Abstract

Underactuated mechanical system [UMS] is a particular class of a multi output mechanical system that has more degrees of freedom than that of control inputs. According to Spong “Underactuated mechanical systems have fewer control inputs than degrees of freedom and arise in applications, such as space and undersea robots, mobile robots, flexible robots, walking, brachiating, and gymnastic robots” (Spong in Control problems in robotics and automation. Springer, Berlin, pp 135–150, 1998, [5]). Nonetheless, the complicated state model of this class of systems often makes the controller design tasks more difficult than that of the ordinary MIMO systems (Yu and Liu in IET Control Theory Appl 7:921–935, 2013, [6]). Comprehensive research on existing literature reveals that all the proposed approaches are either too complicated for practical implementation and only capable of ensuring guaranteed performance during theoretical analysis, or they are just apt for a particular application that reduces their scope of applicability on other control problems of similar nature (Rudra et al.). All these shortcomings of the previously proposed approaches had strongly motivated the authors to conceive an alternate control approach for achieving a tradeoff between theory and practice.
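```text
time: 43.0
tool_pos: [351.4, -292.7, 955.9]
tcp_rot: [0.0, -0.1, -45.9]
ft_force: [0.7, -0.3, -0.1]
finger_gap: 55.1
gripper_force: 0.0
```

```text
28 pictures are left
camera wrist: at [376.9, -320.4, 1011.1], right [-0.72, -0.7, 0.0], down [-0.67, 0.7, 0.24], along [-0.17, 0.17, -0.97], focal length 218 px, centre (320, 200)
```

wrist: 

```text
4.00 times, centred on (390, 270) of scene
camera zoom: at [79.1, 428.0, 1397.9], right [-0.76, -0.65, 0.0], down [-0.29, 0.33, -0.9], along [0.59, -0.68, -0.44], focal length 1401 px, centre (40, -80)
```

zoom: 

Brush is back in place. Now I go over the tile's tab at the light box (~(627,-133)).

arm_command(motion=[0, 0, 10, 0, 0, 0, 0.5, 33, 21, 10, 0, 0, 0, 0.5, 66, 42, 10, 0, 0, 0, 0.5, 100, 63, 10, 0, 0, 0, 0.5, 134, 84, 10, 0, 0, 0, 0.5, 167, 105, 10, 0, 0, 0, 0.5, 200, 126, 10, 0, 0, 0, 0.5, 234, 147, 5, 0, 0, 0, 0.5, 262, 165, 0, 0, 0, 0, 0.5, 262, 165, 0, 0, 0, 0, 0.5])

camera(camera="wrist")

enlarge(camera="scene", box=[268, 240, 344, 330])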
However, while the authors were looking for a suitable control law that could be utilized to serve the said purpose, they observed different features of backstepping could help them to reach their objective. After that they toiled for a period of eighteen months, around the clock, and eventually they have devised a block backstepping control law, which is generalized enough to address the control problem of most of the UMS. Indeed, the proposed control law has initially been formulated to address only the stabilization problem of the UMS; even so, during further research it has been revealed that it can also be used to solve the tracking control problem for the same. This chapter presents a comprehensive description of the control law together with some illustrations so as to make this book an easy-reading one. For the ease of understanding, at first, the proposed algorithm is described for 2-DOF UMS, and thereafter generalized version of the proposed control algorithm is presented to address the control problem of n-DOF UMSs.